A decade ago the Greek economy was shuttered, unemployment at a record high, with no jobs or investments, and young Greeks like me not seeing any future in their homeland and had emigration as their only option.
But 10 years later the situation has changed! The Greek economy has seen a very strong rise after the end of COVID-19 pandemic and it is fast approaching its pre-crisis size of 2009. As was mentioned in last week's blog, the increase in tourism and investment from Northern Europe helped the Mediterranean economies. Greece is projected to see economic growth above 2% over the next couple of years, which is more than double what is expected for the Eurozone average.
These are the headline numbers, but what are the actual benefits of the overall economic revival for the citizens that have faced a decade of hardship? Probably the average Greek still hasn’t seen the fruits of their country’s recent economic growth.
Unemployment in Greece is still quite high. It has reduced from 27.5% in 2013 to 11.1% in 2023, but still it is almost double of that of the Eurozone average. Youth unemployment (those aged between 15 and 24 years old) in particular is still a big challenge as it was 26.7% in 2023 compared to 14.4% for the Eurozone average. The fact that Greece is heavily reliant on tourism for its economic recovery has created a volatile labour market focused on seasonal employment, while investment in sectors that could provide a more long term economic stability could help reduce unemployment.
Despite Greece’s recovery, the income of the Greeks is the lowest in the Eurozone. The average monthly salary of 1,175 euros is 20% lower than 15 years ago. Greece has also the lowest annual average wage in the Eurozone. That has as a consequence made Greece an attractive place for investments as the labour cost (taking into account wages, social contributions and taxes) is one of the lowest in the European Union. On the other hand, Greeks face lower incomes in a period of high inflation and increasing property rents which reduces their living standards and well-being.

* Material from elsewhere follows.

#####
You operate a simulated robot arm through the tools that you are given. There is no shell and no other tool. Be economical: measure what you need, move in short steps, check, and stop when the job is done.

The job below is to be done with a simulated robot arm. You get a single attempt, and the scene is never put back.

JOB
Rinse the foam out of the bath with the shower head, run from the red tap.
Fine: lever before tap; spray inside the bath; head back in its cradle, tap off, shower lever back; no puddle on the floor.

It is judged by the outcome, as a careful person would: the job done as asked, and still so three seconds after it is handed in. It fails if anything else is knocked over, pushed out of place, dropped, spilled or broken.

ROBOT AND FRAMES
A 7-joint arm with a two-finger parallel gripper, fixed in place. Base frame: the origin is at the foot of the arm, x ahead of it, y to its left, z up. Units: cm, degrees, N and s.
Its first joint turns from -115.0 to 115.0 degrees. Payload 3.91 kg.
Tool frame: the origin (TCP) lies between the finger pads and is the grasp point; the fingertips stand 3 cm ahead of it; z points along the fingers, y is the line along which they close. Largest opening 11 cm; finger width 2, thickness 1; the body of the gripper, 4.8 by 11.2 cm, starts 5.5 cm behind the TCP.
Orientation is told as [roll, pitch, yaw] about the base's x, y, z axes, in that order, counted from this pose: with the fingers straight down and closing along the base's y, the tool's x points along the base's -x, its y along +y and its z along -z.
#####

Yes, it is true Greece has managed to do the seemingly impossible by balancing the books, taking advantage of the circumstances and despite the odds projected to have a long term period of economic growth. However, the average household hasn’t seen any changes in their lives to the better; higher inflation on food and energy in combination with higher rents and lower wages has seen Greek households still struggling to make ends meet.
Greece has a period of economic growth and it is time to capitalise on this in order to further reform the economy and promote more stability. The stagnation in the Northern European economies and the struggling budget that European households face will have as a consequence a reduction to funds and tourism towards Greece, which are the main ingredients of the Greek economic revival, potentially putting that revival at risk. That, in combination with the impact of climate change - which already affects agricultural production in Greece and has increased natural disasters like floods and wildfires - doesn’t give the country space for a break. Greece needs to work even harder to improve the standard of living for its citizens and to deal with future challenges.